▸ **PROVIDED DATA**:
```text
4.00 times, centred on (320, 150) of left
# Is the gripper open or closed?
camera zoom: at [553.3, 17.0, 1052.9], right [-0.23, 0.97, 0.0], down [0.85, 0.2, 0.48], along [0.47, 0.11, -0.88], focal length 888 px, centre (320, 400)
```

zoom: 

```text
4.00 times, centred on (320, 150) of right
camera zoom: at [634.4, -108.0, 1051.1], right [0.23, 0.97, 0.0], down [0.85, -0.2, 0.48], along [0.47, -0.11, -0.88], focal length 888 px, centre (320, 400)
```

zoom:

▸ **SHORT EXERCISE**:
Show the lines of the material that contain the word "down".

▸ **RESULT BELOW**:
camera zoom: at [553.3, 17.0, 1052.9], right [-0.23, 0.97, 0.0], down [0.85, 0.2, 0.48], along [0.47, 0.11, -0.88], focal length 888 px, centre (320, 400)
camera zoom: at [634.4, -108.0, 1051.1], right [0.23, 0.97, 0.0], down [0.85, -0.2, 0.48], along [0.47, -0.11, -0.88], focal length 888 px, centre (320, 400)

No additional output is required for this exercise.